== CHALLENGE ==
Scan the data below for the string "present". Show every line where it turns up.

== Sessions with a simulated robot ==
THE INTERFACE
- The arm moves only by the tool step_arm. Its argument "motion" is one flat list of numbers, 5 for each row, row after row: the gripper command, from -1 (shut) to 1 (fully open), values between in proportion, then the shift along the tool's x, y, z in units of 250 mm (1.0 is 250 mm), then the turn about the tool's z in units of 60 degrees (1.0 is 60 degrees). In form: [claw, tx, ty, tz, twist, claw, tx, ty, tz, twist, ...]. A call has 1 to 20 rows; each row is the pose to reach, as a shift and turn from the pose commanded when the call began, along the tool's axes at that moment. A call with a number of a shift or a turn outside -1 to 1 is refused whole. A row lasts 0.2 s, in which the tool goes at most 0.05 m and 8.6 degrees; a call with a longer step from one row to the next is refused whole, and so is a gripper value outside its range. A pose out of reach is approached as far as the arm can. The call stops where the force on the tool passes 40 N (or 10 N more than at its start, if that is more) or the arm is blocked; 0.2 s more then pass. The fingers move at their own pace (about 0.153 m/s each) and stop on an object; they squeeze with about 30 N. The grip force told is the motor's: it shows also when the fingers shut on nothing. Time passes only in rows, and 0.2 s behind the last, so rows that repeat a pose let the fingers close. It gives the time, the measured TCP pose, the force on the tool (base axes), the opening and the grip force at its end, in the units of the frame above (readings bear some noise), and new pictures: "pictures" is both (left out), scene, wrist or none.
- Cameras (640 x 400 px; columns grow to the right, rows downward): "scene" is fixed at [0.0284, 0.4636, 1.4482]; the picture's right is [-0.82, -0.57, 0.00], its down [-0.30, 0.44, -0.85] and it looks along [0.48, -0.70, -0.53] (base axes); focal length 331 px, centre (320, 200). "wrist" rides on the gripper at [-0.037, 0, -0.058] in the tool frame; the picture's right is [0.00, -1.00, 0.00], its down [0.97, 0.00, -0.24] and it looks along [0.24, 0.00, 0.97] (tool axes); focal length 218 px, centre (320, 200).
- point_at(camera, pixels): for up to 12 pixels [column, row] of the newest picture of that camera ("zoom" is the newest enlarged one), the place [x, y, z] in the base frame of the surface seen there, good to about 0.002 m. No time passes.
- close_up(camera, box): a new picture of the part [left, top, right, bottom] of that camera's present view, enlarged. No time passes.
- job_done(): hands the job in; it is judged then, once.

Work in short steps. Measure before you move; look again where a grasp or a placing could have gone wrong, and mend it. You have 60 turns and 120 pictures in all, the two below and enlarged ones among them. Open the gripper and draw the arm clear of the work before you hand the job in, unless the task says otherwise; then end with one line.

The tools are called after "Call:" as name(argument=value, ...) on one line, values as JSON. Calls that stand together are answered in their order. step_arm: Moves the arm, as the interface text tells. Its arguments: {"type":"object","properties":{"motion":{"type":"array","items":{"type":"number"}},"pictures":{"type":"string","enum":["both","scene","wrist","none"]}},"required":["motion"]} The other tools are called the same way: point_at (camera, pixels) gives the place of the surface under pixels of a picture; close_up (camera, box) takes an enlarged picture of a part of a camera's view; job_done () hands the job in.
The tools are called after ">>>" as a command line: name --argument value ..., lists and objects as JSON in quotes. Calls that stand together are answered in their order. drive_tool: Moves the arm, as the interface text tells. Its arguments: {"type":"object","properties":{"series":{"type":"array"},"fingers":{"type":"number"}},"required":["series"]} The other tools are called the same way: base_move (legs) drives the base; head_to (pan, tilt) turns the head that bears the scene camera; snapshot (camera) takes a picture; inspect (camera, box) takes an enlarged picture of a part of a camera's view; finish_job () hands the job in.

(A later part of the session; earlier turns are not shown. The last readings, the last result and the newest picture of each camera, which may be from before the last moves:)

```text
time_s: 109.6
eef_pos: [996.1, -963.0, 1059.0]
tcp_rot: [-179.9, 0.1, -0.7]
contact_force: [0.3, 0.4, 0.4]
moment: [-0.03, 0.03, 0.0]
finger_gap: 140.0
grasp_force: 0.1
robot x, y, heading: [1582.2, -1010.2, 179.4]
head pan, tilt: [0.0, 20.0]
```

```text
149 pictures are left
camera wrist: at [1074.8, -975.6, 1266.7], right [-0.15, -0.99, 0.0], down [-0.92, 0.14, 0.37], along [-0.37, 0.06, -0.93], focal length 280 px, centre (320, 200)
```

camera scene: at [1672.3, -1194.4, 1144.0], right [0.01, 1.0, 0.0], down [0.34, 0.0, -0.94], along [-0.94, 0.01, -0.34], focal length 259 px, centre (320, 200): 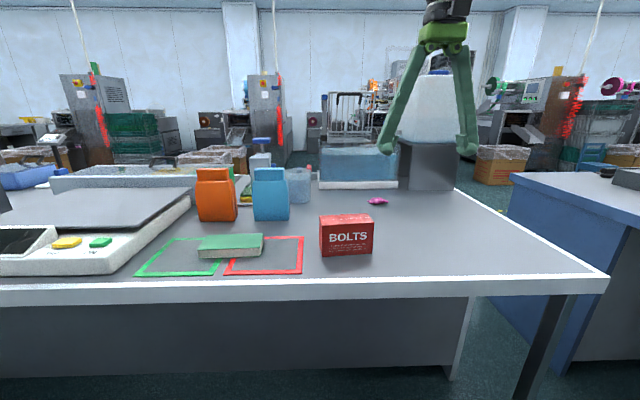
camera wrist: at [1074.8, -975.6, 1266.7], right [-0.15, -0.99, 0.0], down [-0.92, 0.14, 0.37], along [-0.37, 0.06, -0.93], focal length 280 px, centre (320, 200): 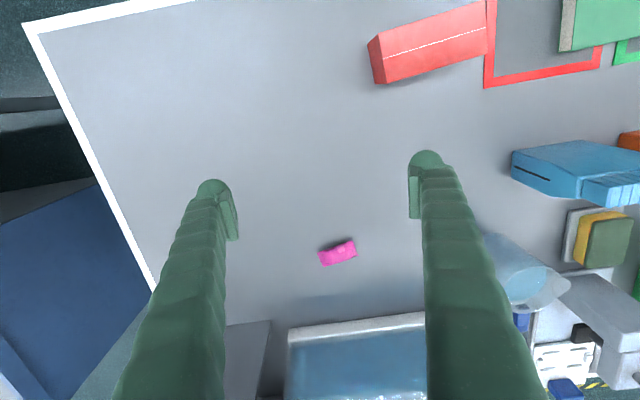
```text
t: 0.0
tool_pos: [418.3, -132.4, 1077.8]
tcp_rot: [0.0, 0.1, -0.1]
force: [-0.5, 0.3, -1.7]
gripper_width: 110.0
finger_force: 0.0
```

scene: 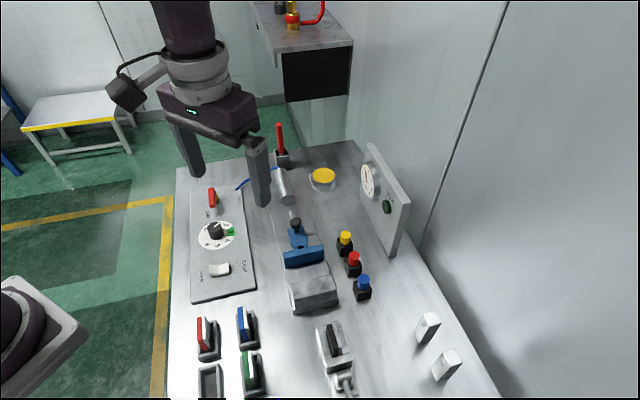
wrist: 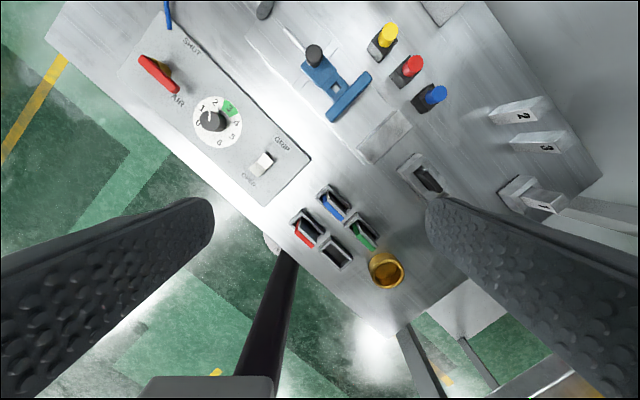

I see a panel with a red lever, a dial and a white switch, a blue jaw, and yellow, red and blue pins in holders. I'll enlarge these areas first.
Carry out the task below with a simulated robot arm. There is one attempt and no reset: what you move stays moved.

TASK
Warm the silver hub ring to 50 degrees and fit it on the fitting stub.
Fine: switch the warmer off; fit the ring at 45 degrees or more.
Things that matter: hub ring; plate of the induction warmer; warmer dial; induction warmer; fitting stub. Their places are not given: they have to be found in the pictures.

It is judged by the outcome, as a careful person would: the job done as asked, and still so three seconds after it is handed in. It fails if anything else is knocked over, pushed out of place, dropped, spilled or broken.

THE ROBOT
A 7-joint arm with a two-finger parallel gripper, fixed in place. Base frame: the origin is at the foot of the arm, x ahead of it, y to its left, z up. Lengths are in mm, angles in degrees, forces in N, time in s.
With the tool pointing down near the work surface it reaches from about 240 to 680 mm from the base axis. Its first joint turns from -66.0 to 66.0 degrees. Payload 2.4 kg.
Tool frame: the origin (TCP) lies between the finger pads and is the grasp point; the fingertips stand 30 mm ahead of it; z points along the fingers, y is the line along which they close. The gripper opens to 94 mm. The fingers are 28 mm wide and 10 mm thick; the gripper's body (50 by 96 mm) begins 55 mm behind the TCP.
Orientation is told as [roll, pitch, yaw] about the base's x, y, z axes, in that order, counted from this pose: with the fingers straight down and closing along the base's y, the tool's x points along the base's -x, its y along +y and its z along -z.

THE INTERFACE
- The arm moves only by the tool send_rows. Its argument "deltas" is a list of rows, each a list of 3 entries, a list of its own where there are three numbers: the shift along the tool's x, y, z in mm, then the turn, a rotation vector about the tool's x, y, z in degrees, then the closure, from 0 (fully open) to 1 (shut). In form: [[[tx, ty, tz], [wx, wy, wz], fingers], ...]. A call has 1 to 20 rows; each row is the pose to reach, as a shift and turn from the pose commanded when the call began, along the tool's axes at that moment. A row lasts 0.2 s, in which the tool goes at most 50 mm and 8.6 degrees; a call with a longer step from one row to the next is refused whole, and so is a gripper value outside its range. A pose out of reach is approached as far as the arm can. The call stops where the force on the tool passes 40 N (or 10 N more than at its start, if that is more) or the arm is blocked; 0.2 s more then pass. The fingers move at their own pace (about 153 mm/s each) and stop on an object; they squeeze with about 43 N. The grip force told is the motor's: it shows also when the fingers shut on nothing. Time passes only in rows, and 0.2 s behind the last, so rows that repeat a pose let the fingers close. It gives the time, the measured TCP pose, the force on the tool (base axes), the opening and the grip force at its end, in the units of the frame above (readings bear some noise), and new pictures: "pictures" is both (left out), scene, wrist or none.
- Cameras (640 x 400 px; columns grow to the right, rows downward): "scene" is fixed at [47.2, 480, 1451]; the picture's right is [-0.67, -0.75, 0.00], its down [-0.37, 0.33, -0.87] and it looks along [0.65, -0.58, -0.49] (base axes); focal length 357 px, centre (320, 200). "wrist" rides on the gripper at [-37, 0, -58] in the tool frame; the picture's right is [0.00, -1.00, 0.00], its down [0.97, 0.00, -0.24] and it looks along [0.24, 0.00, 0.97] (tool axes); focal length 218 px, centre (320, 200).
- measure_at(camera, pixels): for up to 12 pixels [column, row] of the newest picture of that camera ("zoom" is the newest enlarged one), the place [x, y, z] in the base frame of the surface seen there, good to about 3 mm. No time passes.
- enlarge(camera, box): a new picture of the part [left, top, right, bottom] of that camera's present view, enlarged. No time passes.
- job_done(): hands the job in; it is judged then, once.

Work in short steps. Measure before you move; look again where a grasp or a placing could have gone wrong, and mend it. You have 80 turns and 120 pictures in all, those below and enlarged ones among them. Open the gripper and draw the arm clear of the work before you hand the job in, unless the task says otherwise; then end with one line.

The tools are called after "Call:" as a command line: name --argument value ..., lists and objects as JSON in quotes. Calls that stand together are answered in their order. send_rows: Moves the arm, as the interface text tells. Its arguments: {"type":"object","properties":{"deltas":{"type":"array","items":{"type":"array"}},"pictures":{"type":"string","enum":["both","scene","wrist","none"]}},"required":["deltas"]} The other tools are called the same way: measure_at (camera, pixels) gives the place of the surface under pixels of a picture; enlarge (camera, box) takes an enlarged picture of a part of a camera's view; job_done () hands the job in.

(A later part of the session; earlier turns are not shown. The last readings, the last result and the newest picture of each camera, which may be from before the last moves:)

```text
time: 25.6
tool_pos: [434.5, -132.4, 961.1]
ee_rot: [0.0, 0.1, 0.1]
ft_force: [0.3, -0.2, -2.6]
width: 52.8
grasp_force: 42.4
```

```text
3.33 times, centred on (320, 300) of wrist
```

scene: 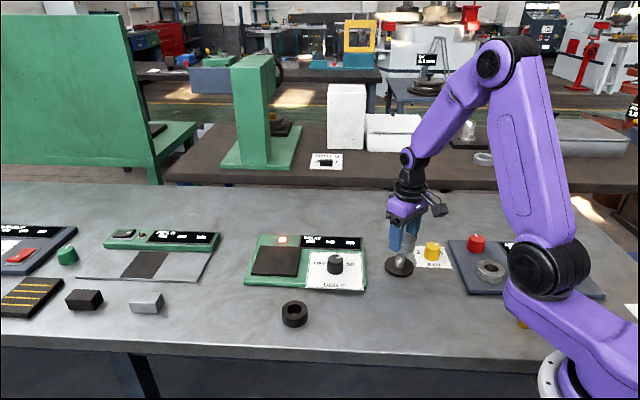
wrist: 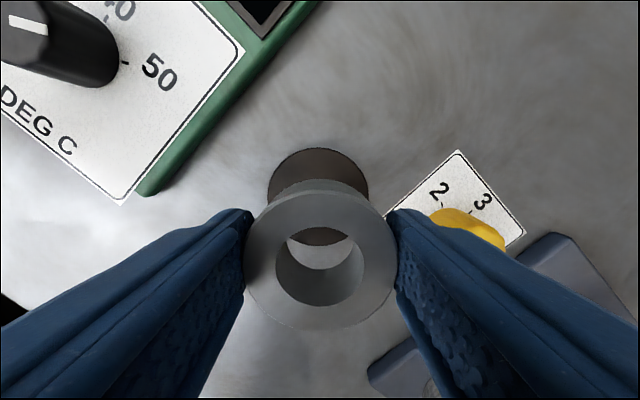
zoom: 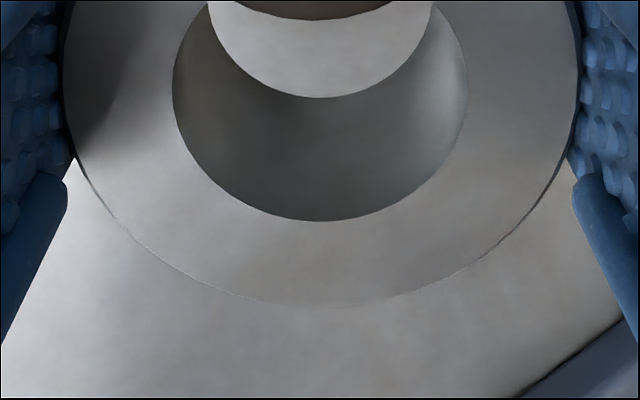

== CORRECT ANSWER ==
- close_up(camera, box): a new picture of the part [left, top, right, bottom] of that camera's present view, enlarged. No time passes.
- enlarge(camera, box): a new picture of the part [left, top, right, bottom] of that camera's present view, enlarged. No time passes.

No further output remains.